GEOMORPHIC AND STRATIGRAPHIC MODELING OF INTRAMONTANE BASINS, WITH AN EXAMPLE FROM THE TORO BASIN IN NW ARGENTINA


HILLEY, George E., Department of Geological and Environmental Sciences, Stanford University, 455 Serra Mall, Building 320, Stanford, CA 94305-2115 and STRECKER, Manfred R., Institut für Geowissenschaften, Universität Potsdam, Golm, 14415, Germany, hilley@stanford.edu

Intramontane basins may act as important sediment storage areas, serve as recorders of the history of deformation, and record syn-tectonic deposition. In this contribution, we use a set of Geomorphic Transport Laws (GTLs), in which rivers incise bedrock and sediments are deposited in the adjacent basins, to understand those conditions that cause intramontane basins to become internally drained, and those that promote headward erosion and recapture of such basins. We find that the propensity of these intramontane basins to become internally drained is mainly determined by rock uplift rates within areas downstream of the basins, and likely depends to a lesser degree on climate (represented by discharge) and the resistance of bedrock to fluvial incision in the downstream channel reaches. Recapture of isolated intramontane basins requires a change in rock uplift rate or climate; the likelihood of intramontane basin reintegration with the downstream fluvial system depends also on the magnitude of change of these variables and the resistance of bedrock to fluvial incision within the downstream reaches of the channels. While these types of simulations quantify changes in the elevations of the basins and channels, we can track the erosion and depositional products in the model over time, allowing us to model the stratigraphy that might be expected for a set of tectonic and climatic scenarios affecting a these basins.

We apply this model of intramontane basin formation to the Toro Basin in the Eastern Cordillera of NW Argentina, where the history of basin filling and uplift of the surrounding ranges is known from geologic observations.
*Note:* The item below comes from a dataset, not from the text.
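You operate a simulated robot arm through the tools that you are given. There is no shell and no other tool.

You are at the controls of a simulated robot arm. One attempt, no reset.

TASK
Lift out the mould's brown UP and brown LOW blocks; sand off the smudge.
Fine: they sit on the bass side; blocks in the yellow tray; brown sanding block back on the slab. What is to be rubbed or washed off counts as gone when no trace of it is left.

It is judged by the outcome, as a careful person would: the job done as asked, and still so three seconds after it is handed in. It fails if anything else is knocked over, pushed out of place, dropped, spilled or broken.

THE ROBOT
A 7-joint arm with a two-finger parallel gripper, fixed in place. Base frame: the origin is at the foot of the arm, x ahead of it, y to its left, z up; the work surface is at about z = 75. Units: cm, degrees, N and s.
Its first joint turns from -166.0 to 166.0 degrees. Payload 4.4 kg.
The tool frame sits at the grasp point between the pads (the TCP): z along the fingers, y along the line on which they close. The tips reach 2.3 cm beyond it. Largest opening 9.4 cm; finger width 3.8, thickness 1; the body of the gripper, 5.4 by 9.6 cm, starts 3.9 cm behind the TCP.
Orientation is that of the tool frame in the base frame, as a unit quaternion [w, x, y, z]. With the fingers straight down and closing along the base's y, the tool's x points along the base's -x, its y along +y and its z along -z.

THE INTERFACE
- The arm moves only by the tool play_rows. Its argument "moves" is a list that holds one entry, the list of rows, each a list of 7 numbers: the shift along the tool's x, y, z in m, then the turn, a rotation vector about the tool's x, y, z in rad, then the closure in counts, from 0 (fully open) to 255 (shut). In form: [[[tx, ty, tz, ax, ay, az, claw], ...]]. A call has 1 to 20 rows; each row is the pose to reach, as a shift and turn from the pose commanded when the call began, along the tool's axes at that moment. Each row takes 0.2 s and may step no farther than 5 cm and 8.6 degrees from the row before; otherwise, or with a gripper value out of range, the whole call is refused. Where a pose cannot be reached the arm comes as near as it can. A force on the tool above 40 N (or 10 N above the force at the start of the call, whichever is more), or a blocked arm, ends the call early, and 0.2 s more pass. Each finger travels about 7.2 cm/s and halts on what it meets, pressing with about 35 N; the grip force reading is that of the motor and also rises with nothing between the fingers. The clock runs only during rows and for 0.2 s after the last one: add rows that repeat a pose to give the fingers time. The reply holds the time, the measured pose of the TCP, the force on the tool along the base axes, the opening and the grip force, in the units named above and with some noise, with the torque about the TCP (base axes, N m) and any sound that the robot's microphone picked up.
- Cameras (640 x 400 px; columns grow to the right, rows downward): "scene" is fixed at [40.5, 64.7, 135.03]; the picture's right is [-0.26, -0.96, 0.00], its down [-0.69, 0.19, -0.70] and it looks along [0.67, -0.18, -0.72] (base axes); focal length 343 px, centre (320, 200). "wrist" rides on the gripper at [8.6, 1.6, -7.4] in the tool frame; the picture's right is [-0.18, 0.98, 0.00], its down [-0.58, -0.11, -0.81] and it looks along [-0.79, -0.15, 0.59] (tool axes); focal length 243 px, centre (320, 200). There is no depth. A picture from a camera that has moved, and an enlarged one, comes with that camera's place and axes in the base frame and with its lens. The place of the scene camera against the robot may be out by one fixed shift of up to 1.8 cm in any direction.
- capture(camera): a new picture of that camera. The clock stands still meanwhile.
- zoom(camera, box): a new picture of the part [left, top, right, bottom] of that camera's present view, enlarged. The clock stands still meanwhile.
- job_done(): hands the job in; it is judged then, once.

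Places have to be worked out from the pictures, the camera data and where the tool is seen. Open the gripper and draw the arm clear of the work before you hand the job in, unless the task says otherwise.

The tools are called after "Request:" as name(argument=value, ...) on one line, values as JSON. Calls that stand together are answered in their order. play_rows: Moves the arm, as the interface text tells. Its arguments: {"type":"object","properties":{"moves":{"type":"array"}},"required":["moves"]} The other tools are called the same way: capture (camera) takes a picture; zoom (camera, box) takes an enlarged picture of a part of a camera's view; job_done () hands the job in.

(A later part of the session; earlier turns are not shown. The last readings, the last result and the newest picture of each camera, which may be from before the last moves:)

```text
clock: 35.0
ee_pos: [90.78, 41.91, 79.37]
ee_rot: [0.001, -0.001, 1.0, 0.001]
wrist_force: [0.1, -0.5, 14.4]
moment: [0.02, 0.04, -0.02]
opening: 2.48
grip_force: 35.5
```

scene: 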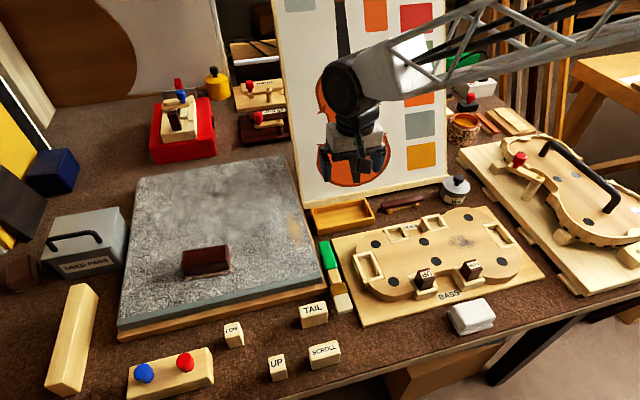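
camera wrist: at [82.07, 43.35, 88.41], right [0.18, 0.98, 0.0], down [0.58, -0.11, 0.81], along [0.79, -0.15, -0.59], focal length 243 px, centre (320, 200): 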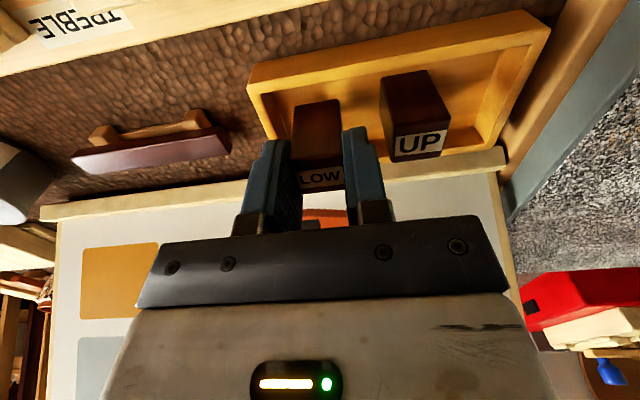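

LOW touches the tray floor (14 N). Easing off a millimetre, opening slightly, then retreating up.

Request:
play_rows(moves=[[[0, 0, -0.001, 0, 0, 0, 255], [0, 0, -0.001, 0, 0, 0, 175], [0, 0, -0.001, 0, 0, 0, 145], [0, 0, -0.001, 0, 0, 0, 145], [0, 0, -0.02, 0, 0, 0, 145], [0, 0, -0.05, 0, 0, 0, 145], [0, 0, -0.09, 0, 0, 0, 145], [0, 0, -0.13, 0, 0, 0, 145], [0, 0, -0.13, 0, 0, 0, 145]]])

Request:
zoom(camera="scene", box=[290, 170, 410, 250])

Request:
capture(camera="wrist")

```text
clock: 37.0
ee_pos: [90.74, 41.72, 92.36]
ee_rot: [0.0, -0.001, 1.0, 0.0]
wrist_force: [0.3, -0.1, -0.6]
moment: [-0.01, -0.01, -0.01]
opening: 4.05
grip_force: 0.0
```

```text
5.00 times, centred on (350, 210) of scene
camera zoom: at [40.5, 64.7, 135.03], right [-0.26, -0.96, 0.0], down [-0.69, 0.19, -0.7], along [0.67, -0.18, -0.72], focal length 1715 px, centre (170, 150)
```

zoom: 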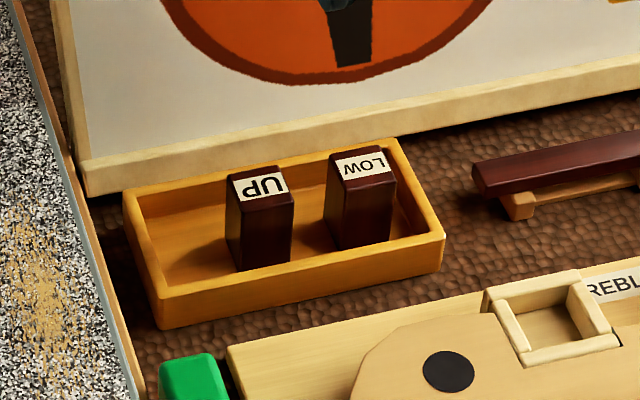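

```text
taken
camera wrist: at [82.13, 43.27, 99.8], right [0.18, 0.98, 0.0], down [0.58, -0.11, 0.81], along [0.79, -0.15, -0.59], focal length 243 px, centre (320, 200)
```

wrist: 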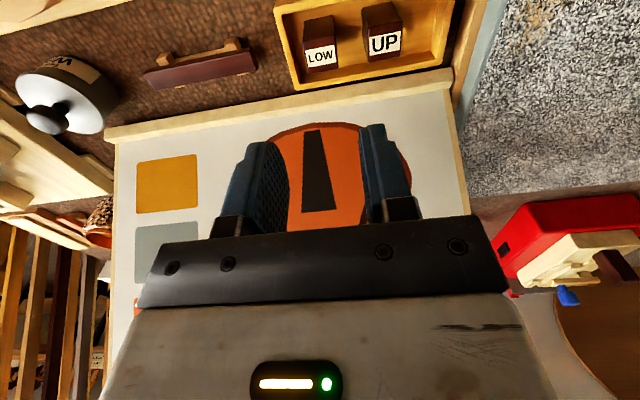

Using rates of basin filling, uplift rates of the surrounding ranges, and discharge computed from current, high-resolution precipitation measurements and digital elevation models, we find that our model successfully predicts the conditions under which the Toro Basin likely became internally drained. We suggest that similar approaches can be applied to other intramontane basins to provide a quantitative understanding of how tectonic and climatic processes may affect the geomorphic and stratigraphic development of these features.